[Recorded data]
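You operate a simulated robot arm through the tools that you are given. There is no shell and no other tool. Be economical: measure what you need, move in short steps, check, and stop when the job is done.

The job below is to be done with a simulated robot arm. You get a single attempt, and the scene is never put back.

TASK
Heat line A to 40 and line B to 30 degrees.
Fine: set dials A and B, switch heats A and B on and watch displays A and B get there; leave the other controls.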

---

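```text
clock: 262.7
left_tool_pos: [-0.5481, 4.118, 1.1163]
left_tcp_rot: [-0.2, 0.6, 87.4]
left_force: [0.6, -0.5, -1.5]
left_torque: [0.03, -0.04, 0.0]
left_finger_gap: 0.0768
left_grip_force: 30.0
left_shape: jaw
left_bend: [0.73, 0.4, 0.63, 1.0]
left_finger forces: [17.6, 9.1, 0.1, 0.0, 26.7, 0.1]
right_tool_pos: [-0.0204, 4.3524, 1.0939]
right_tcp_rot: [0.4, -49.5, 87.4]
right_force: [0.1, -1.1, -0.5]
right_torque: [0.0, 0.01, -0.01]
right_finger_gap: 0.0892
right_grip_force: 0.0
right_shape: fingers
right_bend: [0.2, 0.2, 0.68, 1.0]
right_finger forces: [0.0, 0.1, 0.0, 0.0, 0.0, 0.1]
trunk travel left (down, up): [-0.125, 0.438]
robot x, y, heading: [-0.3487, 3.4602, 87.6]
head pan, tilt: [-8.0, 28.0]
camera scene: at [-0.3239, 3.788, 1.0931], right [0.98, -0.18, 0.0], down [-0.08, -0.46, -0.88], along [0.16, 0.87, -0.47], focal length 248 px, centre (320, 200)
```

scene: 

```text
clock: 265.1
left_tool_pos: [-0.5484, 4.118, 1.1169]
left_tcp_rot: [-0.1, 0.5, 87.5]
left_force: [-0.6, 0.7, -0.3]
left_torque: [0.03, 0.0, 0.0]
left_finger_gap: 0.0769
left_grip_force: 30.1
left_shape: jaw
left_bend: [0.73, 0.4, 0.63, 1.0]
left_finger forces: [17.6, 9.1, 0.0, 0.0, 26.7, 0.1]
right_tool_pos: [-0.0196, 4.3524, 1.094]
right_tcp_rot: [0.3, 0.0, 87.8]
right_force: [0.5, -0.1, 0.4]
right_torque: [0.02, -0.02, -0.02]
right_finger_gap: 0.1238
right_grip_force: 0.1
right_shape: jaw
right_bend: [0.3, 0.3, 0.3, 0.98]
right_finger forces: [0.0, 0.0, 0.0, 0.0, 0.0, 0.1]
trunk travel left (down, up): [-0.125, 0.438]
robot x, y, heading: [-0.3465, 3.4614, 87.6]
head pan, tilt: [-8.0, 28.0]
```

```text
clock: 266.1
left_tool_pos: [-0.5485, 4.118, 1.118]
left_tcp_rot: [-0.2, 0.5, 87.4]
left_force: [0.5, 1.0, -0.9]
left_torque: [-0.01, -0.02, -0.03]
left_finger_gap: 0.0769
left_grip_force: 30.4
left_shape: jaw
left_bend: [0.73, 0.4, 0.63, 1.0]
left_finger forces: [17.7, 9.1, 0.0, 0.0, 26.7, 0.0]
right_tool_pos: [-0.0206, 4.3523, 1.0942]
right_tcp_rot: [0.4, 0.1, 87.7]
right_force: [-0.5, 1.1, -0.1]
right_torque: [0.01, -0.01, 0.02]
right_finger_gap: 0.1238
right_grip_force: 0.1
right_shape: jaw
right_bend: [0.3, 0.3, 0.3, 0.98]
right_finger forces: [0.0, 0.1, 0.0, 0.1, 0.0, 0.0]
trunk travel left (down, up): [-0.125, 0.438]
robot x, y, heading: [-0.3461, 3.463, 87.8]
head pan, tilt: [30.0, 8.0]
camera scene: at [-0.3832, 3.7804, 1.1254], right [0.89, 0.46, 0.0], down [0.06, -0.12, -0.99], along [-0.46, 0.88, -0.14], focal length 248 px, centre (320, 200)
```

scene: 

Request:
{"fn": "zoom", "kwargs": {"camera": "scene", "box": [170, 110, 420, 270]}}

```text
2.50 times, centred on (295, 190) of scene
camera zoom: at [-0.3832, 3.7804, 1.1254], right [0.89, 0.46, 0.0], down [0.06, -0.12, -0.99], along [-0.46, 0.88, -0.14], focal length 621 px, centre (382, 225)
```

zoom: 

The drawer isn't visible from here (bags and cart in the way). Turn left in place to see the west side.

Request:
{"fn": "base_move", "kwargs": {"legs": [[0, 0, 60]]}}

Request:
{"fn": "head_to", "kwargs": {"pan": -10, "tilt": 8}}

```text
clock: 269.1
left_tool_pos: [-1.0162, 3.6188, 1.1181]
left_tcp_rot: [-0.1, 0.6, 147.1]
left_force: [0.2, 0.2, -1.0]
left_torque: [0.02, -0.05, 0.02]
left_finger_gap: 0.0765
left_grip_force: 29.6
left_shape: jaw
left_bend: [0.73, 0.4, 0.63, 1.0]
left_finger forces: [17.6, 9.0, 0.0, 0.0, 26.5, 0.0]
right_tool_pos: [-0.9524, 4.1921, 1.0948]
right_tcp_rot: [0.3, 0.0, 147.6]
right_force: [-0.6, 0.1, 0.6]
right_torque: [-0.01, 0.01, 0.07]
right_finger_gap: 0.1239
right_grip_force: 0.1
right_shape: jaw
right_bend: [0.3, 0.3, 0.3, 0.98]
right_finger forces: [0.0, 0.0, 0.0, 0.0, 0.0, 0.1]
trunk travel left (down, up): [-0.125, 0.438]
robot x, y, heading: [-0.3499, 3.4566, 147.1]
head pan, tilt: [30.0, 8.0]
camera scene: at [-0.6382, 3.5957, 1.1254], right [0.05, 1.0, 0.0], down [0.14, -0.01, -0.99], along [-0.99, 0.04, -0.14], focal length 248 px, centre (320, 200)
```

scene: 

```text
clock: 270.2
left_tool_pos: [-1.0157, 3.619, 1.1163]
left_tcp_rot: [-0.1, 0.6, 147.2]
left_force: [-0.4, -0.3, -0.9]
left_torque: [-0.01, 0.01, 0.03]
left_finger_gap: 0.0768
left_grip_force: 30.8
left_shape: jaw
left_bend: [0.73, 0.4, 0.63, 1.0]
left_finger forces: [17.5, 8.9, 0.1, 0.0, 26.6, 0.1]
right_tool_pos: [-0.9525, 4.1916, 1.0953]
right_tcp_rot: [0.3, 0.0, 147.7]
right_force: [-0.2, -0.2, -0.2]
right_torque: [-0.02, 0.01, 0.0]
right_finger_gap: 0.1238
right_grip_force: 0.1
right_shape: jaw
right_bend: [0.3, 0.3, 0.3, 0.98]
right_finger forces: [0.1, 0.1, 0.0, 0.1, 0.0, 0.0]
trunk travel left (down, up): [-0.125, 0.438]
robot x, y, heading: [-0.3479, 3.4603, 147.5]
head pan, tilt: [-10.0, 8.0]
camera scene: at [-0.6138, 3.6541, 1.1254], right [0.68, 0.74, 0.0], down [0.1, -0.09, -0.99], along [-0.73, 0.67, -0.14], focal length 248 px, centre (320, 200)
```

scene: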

> Instruction A
I need one stretch of the excerpted text verbatim, from "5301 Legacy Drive" to "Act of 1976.".
> Instruction B
Take up the excerpted text again after its last words.

> Excerpted text
EX-10.1 2 exhibit1.htm EX-10.1 EX-10.1

December 7, 2009

Dr Pepper Snapple Group, Inc.
5301 Legacy Drive
Plano, Texas 75024

Gentlemen:

This is to confirm the consent of Dr Pepper Snapple Group, Inc. (“DPS”) to the change in control of The Pepsi Bottling Group (“PBG”) and PepsiAmericas, Inc. (“PAS”) when PepsiCo purchases these two bottlers (the “Transaction”) in the previously announced transaction, subject to the following terms:

1.   Value. At closing (the “Closing”) of the Transaction, PepsiCo shall pay to DPS a one-time payment of $900 million.

2.   Condition to Closing. The Closing of the Transaction is subject to PepsiCo obtaining all regulatory approvals required for the transaction, including expiration of the waiting period required by the Hart-Scott-Rodino Antitrust Improvements Act of 1976.

> Exercise output A
5301 Legacy Drive
Plano, Texas 75024

Gentlemen:

This is to confirm the consent of Dr Pepper Snapple Group, Inc. (“DPS”) to the change in control of The Pepsi Bottling Group (“PBG”) and PepsiAmericas, Inc. (“PAS”) when PepsiCo purchases these two bottlers (the “Transaction”) in the previously announced transaction, subject to the following terms:

1.   Value. At closing (the “Closing”) of the Transaction, PepsiCo shall pay to DPS a one-time payment of $900 million.

2.   Condition to Closing. The Closing of the Transaction is subject to PepsiCo obtaining all regulatory approvals required for the transaction, including expiration of the waiting period required by the Hart-Scott-Rodino Antitrust Improvements Act of 1976.

> Exercise output B
3.   Master Licenses. On the date of the Closing of the Transaction, DPS will issue to PBNA and PBNA shall execute, four Master Licenses (including a Master License Agreement for Abtex in the event that PepsiCo/PBNA proceeds with the acquisition of Abtex at or prior to Closing) in the form agreed to on the date hereof by the parties for certain trademark brands and territories as follows:

     
United States:
Canada:
Mexico:
  Dr Pepper, Crush and Schweppes
Crush, Schweppes, Dr Pepper, Vernors and Sussex
Squirt and Canada Dry

      Abtex: Dr Pepper, Seven Up, Sunkist, A&W, Squirt, Canada Dry, Hawaiian Punch

The Master License for Canada, Mexico and Abtex will need to be changed slightly to reflect the different brands in the respective markets. The parties agree that there will be no fair market value buyout provision contained in the Canada or Mexico Master License Agreements. The Mexico Master License Agreement will include territories in which PBG currently has executed license agreements and in the Monterey/Gomex Palacio territories in which it currently distributes the Squirt brand with Licensor’s consent.

4.   Master Licenses Effective Date. The effective date of the Master License shall be the date of the Closing. On the date of the Closing, all DPS brand rights previously licensed to PAS and PBG shall be deemed surrendered to DPS and PBNA shall cause all DPS brand licenses previously issued to PAS and PBG to be stamped “Cancelled” and delivered to DPS within 7 days.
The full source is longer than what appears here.